A comparison of measurements from an independent set of samples to the Landsat estimates of the amount of impervious area is shown for the entire state for the 2000 impervious surface classification. The accuracy or agreement between the Landsat estimates and measurements from the aerial photography has been high - with average accuracy of ~90% (as measured by R2) and standard errors of 8 - 11%.)
The strong relationship of greenness to percent impervious surface area enables accurately classifying or mapping the degree of imperviousness for large areas. Impervious maps of the Twin Cities Metropolitan Area have been generated for 1986, 1992, 1998 and 2002 and the entire state of Minnesota has been classified for ~1990 and ~2000.

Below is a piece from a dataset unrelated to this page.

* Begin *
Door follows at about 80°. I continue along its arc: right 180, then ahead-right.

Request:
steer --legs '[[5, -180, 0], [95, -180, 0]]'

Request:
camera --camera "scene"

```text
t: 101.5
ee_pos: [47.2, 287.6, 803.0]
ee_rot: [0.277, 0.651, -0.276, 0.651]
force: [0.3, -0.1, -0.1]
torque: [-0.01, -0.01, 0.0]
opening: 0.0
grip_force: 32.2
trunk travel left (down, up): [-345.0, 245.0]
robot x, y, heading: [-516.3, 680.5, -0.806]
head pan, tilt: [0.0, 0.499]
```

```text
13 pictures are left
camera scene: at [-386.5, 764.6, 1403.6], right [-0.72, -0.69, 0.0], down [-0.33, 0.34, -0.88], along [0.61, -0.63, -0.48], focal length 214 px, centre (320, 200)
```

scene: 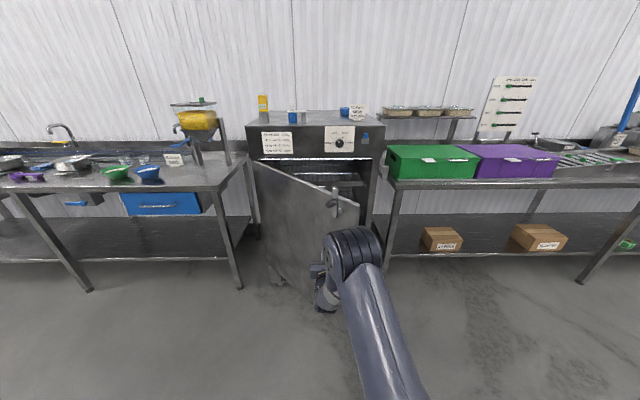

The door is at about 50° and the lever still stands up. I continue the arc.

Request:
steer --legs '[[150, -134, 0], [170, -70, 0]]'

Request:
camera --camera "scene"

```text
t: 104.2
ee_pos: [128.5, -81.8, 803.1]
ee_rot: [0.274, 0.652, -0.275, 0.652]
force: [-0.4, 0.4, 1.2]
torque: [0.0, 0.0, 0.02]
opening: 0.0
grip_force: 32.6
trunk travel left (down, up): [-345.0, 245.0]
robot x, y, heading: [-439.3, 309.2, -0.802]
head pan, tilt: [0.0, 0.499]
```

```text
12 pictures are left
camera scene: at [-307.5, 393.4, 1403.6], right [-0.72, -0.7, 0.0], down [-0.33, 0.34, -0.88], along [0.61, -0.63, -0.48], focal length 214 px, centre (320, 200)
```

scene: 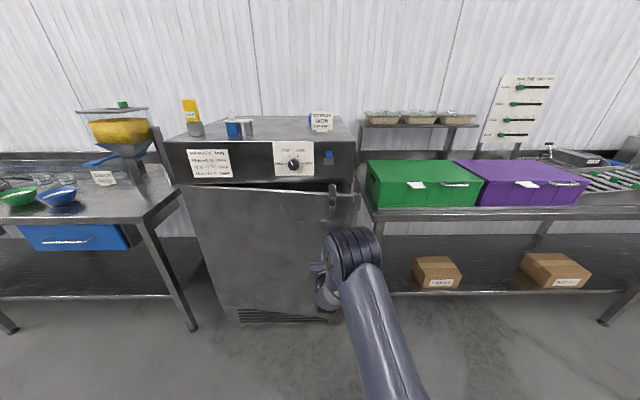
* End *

Once the maps are created, we can look more closely at areas that are experiencing a significant amount of growth, derive watershed, county and city-level statistics, and determine areas of emerging increasing imperviousness that can still be mitigated by local and regional policy makers to minimize impacts on the surrounding watershed systems.
To determine the percentage of imperviousness over a variety of landscapes, analysts used high resolution aerial photos to delineate features such as parking lots, rooftops and city streets.
An example of the relationship between Landsat TM tasseled cap greenness and percent impervious surface area for path 28/row 28, August 2000, that includes St. Cloud, MN.
Accuracy assessment statistics for 2000 for the entire state demonstrats a strong, consistent relationship between aerial photograph measurements and satellite-derived estimates.